McAdoo sought damages from UNC and the NCAA, alleging "gross negligence" in the ineligibility ruling that his attorneys argued was based on inaccurate information. But Durham County Superior Court Judge Orlando Hudson sided with attorneys representing the school and NCAA during a 2½-hour hearing Monday.
McAdoo's attorney, Noah H. Huffstetler III, said the family will consider whether to appeal the dismissal to the state Court of Appeals. He said the lawsuit was partly designed to focus attention on NCAA procedures when enforcing its bylaws.
"We still believe our case has merit and should not have been dismissed," Huffstetler said. "But we recognize we are dealing with some fairly new legal principles for which there isn't a lot of appellate law.
"Frankly, that's one of the reasons Mr. McAdoo pursued the case to begin with. He feels strongly, and his family does, that he was not treated appropriately."
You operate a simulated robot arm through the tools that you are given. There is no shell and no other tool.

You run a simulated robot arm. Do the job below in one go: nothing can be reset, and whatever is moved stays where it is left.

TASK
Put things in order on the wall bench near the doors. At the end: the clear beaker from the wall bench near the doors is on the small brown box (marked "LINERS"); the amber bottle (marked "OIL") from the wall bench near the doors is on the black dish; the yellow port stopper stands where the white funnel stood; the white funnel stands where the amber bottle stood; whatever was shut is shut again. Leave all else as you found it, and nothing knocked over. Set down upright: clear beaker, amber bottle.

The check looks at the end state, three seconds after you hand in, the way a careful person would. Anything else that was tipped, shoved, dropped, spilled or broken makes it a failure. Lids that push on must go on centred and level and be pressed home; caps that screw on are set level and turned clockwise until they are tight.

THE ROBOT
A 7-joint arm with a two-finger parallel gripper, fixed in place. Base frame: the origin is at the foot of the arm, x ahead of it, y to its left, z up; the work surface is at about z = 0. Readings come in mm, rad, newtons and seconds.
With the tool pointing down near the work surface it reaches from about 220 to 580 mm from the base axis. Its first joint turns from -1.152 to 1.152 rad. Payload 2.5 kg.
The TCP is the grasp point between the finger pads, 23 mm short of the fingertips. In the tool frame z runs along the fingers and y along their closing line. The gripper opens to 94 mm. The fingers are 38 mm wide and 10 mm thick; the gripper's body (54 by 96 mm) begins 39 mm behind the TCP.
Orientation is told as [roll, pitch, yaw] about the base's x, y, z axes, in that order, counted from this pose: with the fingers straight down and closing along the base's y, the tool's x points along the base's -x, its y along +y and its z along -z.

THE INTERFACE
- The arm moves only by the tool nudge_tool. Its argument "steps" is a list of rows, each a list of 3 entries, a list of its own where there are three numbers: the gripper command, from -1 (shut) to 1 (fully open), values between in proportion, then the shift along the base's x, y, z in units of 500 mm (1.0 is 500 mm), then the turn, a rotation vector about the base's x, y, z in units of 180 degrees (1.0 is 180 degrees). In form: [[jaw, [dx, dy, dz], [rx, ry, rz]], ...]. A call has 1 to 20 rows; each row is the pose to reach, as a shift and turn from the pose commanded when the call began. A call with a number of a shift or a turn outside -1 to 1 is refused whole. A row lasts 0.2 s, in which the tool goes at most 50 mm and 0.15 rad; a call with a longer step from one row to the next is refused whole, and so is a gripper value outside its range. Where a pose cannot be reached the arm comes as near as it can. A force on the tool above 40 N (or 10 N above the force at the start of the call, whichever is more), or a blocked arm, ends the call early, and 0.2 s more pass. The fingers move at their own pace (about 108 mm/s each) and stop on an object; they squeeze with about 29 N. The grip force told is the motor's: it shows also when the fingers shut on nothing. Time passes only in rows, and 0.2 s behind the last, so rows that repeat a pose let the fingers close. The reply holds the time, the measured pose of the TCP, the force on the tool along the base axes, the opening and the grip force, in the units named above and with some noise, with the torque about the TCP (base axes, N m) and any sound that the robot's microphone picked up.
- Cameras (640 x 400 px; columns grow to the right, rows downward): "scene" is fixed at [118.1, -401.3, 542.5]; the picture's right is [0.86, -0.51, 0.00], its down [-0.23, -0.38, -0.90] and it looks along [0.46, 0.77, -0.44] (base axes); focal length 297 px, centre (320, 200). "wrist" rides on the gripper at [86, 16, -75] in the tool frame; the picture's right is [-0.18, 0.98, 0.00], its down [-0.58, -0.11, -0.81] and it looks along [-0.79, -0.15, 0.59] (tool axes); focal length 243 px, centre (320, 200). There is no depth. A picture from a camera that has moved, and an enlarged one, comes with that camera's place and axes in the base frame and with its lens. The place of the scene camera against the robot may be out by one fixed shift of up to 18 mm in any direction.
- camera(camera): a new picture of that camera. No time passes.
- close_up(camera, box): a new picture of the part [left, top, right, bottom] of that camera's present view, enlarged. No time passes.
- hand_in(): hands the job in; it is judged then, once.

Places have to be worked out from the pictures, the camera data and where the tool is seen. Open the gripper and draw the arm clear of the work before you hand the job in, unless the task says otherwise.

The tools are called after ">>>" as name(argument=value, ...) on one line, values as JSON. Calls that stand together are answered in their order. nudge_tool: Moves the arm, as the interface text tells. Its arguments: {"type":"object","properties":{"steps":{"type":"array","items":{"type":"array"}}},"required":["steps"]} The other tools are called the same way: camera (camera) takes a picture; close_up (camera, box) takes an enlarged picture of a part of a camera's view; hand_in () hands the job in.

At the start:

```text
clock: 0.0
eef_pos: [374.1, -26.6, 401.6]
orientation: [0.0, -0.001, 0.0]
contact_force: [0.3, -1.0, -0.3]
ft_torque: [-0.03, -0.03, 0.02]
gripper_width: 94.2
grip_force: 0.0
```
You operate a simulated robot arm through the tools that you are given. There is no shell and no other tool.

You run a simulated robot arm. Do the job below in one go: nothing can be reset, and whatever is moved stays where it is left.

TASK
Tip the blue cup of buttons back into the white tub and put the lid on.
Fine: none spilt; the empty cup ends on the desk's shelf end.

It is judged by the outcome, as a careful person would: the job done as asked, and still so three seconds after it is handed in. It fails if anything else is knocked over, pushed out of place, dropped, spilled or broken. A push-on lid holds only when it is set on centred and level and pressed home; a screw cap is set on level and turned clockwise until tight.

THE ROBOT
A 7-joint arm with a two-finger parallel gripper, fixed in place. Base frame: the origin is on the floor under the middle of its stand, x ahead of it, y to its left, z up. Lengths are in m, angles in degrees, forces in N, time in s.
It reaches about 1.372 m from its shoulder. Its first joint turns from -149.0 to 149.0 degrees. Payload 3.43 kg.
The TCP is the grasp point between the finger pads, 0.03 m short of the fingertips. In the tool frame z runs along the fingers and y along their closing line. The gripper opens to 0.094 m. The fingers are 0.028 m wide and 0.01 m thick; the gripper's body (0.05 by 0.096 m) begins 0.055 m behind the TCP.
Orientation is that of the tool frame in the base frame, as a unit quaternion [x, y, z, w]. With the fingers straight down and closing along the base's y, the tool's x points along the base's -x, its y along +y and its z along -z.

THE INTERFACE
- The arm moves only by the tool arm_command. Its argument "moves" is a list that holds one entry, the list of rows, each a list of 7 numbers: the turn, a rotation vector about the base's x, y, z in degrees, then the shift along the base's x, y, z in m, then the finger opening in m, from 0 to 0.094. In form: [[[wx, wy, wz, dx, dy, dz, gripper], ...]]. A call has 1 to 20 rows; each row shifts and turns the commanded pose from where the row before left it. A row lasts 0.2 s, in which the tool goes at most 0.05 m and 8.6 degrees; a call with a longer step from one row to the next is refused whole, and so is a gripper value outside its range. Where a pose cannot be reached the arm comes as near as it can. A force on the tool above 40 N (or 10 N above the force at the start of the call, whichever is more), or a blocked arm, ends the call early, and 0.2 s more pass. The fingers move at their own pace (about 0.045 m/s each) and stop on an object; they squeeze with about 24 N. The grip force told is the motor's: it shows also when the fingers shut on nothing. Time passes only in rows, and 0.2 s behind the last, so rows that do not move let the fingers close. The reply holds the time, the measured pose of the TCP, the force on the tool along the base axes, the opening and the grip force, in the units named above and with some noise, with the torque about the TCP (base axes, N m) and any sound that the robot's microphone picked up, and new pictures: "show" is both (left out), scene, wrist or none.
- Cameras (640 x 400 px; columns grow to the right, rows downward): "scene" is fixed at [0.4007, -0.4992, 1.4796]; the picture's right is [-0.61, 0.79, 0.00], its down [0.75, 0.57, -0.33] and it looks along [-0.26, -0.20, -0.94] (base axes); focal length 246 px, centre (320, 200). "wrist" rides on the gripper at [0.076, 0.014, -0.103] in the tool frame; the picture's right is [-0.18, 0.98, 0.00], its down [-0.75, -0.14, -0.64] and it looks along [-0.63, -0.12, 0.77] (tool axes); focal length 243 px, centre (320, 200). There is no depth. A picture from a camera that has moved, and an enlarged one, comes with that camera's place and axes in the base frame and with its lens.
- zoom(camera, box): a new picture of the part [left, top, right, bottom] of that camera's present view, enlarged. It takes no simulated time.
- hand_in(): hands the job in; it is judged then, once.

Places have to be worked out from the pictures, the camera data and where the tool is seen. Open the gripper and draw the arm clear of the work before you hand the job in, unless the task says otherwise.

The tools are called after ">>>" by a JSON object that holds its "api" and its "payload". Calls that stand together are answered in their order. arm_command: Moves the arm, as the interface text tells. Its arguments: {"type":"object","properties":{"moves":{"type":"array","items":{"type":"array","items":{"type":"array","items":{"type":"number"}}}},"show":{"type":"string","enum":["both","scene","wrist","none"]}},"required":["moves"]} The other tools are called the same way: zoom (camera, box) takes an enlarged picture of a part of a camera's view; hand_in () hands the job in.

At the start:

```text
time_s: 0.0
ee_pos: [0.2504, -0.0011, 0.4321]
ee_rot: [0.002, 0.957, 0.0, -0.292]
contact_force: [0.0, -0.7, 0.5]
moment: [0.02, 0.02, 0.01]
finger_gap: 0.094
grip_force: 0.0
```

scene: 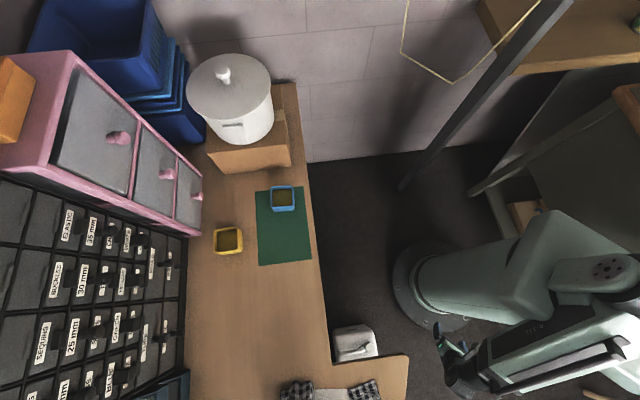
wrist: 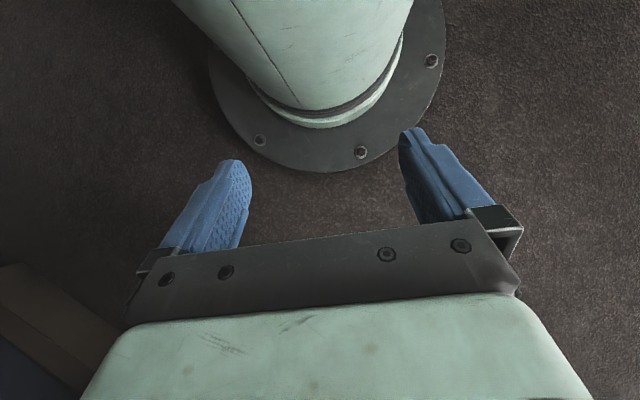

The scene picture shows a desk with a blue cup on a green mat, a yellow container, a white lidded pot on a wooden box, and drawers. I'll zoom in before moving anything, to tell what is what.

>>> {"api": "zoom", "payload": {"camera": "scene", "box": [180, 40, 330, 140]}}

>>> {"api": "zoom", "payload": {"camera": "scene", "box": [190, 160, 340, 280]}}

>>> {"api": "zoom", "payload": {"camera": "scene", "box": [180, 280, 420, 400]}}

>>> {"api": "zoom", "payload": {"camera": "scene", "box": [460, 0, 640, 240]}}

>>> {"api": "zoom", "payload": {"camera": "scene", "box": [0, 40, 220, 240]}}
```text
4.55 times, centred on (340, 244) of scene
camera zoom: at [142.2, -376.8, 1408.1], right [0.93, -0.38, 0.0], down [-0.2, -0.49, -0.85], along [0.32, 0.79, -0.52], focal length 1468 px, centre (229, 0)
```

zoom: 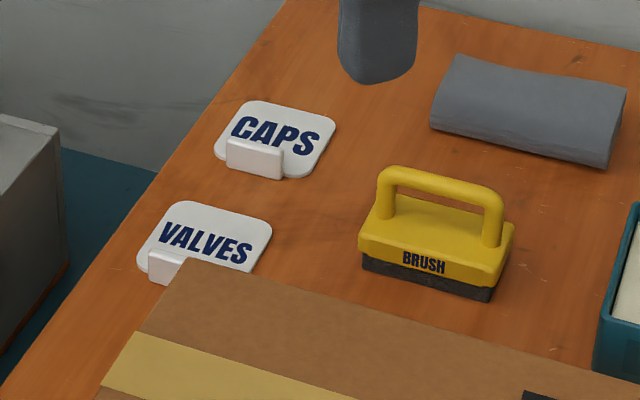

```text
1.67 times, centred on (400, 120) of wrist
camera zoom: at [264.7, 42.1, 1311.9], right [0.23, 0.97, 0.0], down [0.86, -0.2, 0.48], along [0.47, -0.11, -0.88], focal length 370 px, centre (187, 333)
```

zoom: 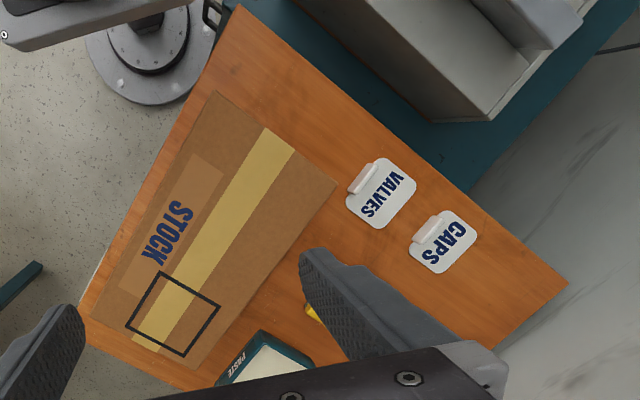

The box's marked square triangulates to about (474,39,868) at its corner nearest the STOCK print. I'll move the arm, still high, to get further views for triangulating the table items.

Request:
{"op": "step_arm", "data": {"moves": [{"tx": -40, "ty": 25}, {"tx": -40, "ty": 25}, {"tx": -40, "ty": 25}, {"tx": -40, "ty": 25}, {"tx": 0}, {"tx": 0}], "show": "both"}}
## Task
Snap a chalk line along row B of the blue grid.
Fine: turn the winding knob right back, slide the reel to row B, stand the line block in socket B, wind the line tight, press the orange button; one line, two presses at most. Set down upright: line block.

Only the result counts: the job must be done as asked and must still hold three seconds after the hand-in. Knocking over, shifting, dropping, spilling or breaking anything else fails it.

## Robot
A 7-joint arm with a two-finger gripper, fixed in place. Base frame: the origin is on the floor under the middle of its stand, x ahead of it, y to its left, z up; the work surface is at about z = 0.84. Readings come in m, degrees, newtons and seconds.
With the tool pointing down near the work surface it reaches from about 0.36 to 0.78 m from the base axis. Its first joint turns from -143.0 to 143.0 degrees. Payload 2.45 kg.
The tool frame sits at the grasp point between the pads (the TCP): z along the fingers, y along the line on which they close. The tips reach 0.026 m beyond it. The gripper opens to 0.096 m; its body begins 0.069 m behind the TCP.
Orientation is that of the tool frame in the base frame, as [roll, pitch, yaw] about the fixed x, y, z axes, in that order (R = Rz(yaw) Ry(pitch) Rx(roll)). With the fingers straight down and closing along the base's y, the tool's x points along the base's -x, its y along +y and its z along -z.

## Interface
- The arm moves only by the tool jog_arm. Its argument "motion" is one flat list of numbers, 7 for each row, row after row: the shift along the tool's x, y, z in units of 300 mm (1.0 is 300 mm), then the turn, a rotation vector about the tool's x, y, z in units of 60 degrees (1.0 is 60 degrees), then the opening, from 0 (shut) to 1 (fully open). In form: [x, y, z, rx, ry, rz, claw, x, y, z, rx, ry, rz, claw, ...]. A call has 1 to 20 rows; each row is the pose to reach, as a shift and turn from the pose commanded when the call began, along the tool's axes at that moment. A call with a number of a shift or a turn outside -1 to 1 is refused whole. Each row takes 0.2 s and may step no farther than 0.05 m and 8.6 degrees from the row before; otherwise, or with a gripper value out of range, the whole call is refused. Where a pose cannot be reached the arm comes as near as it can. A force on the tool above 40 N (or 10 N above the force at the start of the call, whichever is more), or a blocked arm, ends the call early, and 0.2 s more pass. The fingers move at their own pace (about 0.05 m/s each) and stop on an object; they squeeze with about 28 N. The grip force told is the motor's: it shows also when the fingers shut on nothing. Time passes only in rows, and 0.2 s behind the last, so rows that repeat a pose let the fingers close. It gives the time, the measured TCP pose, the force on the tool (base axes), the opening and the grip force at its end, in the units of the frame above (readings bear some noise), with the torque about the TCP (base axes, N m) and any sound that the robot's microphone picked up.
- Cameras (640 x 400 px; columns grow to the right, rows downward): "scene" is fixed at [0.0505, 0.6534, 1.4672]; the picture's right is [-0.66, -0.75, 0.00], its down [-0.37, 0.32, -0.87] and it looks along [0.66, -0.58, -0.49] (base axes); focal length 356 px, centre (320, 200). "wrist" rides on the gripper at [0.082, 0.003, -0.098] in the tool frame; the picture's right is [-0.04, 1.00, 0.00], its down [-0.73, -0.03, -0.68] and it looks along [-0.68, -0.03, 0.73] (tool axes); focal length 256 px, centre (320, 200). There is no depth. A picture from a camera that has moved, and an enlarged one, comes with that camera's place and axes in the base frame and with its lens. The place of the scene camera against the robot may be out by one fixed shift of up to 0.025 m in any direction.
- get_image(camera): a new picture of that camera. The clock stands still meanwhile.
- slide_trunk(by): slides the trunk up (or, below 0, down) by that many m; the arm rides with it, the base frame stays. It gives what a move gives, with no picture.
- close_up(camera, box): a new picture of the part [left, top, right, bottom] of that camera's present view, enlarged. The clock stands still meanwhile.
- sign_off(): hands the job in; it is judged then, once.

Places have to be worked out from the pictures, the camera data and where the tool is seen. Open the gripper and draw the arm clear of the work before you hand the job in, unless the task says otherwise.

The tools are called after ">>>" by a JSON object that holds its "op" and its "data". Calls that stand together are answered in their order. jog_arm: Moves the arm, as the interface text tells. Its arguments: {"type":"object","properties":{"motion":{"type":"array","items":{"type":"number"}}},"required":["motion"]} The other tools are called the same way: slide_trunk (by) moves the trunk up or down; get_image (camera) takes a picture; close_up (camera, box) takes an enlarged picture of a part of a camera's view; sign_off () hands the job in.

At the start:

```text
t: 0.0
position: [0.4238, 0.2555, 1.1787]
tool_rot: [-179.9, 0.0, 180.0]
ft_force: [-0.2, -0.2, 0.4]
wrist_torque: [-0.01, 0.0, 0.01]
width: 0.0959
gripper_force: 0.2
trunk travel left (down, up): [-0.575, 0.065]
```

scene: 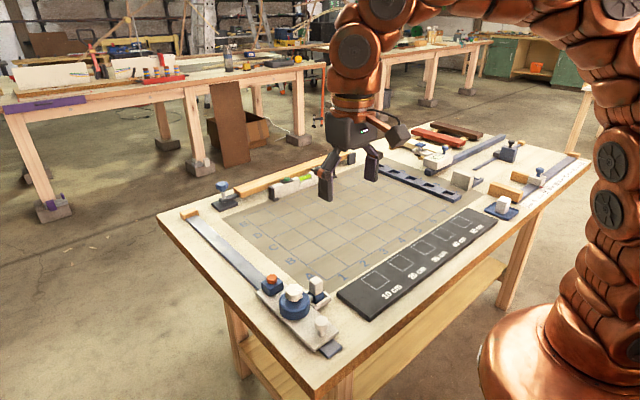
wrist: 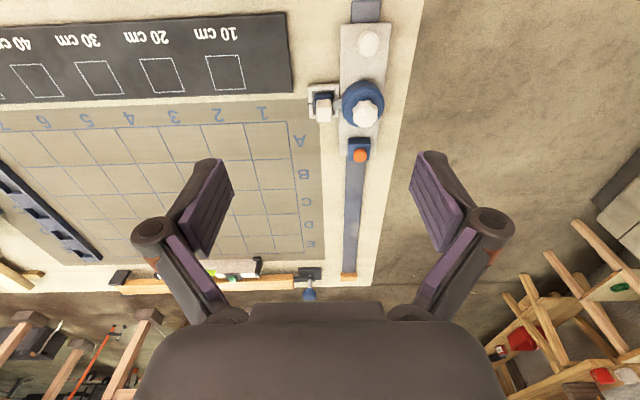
Paul Sun, a Raleigh-based attorney representing the NCAA, declined comment after the hearing. Spokeswoman Stacey Osburn said the NCAA is "pleased the court has agreed that Mr. McAdoo's lawsuit should be dismissed."
McAdoo, now on injured reserve with the NFL's Baltimore Ravens, was one of seven players forced to sit all last year amid the NCAA investigation into improper benefits and academic misconduct within the program. The probe led to 14 players missing at least one game, the firing of head coach Butch Davis a week before training camp and the early departure of Dick Baddour as athletic director.
McAdoo's attorneys filed the lawsuit in July seeking unspecified damages, claiming he was "improperly and unjustly" declared permanently ineligible in November 2010.
According to the complaint, the NCAA ruled McAdoo ineligible for receiving improper assistance from tutor Jennifer Wiley "on multiple assignments across several academic terms." But McAdoo's lawyers argue that the school's Honor Court found him guilty of only one infraction: Representing another's work as his own after Wiley had formatted in-text citations and the "works cited" page for websites used to prepare his research paper.
The school's Honor Court decided to suspend him from school for the spring semester, but allow him to re-enroll in the summer and then return to the football team this fall. It cleared him in a second case and the student attorney general decided there was insufficient evidence to pursue a third against him, though the NCAA later ruled him permanently ineligible.
Accusations of plagiarism in the paper later surfaced after his attorneys included a copy in a court exhibit that was made public.
McAdoo's attorneys had also sought to compel UNC to reinstate him to the team in time for the fall semester and prevent the NCAA from interfering. Hudson denied that request during a July hearing.
Attorneys for the NCAA and UNC argued that McAdoo's decision to enter the NFL supplemental draft and ultimately sign with the Ravens negated his claims that losing his college eligibility would affect his professional prospects. Sun argued the court wouldn't be able to award "speculative" damages based on McAdoo failing to improve his draft position by missing his senior season.
Sun also argued, as he did in July, that the court shouldn't intervene in the internal affairs of an organization with voluntary membership and that McAdoo's paper was a clear case of cheating. He said the NCAA "correctly and fairly" applied its rules in the McAdoo case.